** start of PROVIDED PASSAGE **

By Angus Whitley
Nov. 8 (Bloomberg) -- Australian Prime Minister Kevin Rudd should negotiate the return of 78 asylum seekers to Sri Lanka or risk being seen as weak on immigration control, said Senate Nationals leader Barnaby Joyce.
“The expectation is once you arrive here by boat it is highly unlikely you will be sent back,” Joyce said in an interview on Channel 9 broadcast in Australia today. “This is creating a pull factor. We do not have the capacity.”
Rudd is under pressure from opposition lawmakers to cut the number of asylum seekers arriving in Australian waters, less than a week after a poll for the Australian newspaper showed majority support for his Labor government was falling.
Rudd has no choice but to send the Oceanic Viking, an Australian customs vessel moored in Indonesian waters with the asylum seekers on board, to the Sri Lankan capital, Colombo, Joyce said. If they reach Christmas Island, an Australian territory more than 800 kilometers (500 miles) off the northwestern coast, “people have worked you out,” said Joyce.
“That is in essence defeat,” he said. “If you land at Christmas Island, in due course it means you’ll land in Australia. People will read that as you being weak.”
Australian officials have tried for about two weeks to convince the ethnic Tamil refugees to voluntarily leave the Oceanic Viking and enter the Tanjung Pinang detention center on the island of Bintan, northwest of Jakarta.
Howard’s Criticism
Former Australian Prime Minister John Howard said in an interview with the Sunday Telegraph today that Rudd has undermined public confidence in border security. Opposition Leader Malcolm Turnbull said Rudd was “outsourcing” immigration to people smugglers, the Sydney Morning Herald reported.

** end of PROVIDED PASSAGE **
** start of SOURCE MATERIAL **

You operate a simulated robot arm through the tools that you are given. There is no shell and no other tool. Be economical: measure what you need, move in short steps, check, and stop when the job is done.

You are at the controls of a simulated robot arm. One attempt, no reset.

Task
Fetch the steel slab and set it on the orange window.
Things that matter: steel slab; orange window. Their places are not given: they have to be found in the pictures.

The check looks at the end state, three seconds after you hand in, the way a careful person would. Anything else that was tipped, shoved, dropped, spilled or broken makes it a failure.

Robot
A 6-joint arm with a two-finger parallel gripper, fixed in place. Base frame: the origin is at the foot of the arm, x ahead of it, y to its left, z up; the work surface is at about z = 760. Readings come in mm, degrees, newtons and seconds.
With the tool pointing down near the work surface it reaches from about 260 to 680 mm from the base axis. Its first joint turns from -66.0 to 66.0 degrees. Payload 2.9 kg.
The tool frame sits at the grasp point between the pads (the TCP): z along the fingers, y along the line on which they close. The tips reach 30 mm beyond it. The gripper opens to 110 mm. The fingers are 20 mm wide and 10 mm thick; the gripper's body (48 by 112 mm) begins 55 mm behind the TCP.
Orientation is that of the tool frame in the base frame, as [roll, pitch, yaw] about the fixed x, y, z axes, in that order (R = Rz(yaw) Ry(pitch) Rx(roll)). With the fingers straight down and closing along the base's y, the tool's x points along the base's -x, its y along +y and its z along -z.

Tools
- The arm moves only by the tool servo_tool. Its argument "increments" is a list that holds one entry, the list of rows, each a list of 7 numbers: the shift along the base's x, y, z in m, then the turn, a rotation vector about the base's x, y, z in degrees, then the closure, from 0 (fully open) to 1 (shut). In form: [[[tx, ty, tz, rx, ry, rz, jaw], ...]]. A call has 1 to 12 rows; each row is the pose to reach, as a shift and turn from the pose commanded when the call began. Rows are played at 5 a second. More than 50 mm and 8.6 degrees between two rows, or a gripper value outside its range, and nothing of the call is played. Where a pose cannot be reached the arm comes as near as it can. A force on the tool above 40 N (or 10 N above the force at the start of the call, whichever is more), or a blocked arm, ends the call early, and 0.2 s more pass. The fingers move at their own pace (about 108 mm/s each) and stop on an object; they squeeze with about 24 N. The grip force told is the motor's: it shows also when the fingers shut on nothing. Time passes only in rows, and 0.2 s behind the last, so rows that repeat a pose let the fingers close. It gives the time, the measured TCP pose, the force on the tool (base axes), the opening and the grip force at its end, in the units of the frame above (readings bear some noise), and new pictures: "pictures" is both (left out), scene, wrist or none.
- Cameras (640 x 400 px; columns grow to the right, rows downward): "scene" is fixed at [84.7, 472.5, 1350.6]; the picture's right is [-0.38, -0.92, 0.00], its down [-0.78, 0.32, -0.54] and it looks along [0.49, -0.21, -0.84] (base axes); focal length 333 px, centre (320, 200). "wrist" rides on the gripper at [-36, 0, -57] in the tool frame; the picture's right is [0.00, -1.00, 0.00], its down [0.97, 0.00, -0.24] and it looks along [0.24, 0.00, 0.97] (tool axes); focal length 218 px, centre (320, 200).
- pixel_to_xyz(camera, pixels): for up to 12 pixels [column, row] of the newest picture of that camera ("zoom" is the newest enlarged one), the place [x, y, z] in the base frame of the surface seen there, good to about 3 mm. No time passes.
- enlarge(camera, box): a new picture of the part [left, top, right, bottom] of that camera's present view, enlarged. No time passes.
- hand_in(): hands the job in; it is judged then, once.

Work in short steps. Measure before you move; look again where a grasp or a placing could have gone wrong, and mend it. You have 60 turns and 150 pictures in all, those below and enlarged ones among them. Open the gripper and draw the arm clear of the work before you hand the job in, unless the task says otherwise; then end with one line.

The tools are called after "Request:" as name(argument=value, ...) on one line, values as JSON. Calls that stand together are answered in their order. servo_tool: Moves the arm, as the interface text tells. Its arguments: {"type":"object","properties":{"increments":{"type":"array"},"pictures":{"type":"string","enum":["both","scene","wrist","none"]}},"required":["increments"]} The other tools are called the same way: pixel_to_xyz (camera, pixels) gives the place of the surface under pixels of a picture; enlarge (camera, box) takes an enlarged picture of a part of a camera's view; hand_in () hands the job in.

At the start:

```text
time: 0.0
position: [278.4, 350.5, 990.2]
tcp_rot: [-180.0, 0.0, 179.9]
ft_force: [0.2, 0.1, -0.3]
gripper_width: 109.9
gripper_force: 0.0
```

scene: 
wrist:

** end of SOURCE MATERIAL **

- [EXERCISE SET]:
1) Copy the part of the provided passage from the words "Australian officials have" through the words "Morning Herald reported.".
2) Carry the provided passage on from its last sentence.

- [SET OF ANSWERS]:
1)
Australian officials have tried for about two weeks to convince the ethnic Tamil refugees to voluntarily leave the Oceanic Viking and enter the Tanjung Pinang detention center on the island of Bintan, northwest of Jakarta.
Howard’s Criticism
Former Australian Prime Minister John Howard said in an interview with the Sunday Telegraph today that Rudd has undermined public confidence in border security. Opposition Leader Malcolm Turnbull said Rudd was “outsourcing” immigration to people smugglers, the Sydney Morning Herald reported.

2)
Rudd’s office didn’t immediately reply to an e-mail seeking comment today. The current standoff “presents its own complications,” the prime minister said yesterday in Sydney, according to a transcript of a news conference sent by his office. “We’ll work our way through that.”
Some Sri Lankans are seeking asylum in Australia to join relatives and friends, Senaka Walgampaya, Sri Lanka’s High Commissioner to Australia, said on Network Ten television in Australia today. Sri Lanka’s army defeated the Liberation Tigers of Tamil Eelam in May after a 26-year conflict.
“They are making use of the post-conflict situation in Sri Lanka to make that excuse to seek asylum in Australia,” the High Commissioner said. “They have seen that their friends and relatives who have been in Australia for many years and that they are having a good life.”
Asylum seekers sent back home wouldn’t be harmed, he said.
The Australian government should also help ensure their safety in Sri Lanka, Joyce said.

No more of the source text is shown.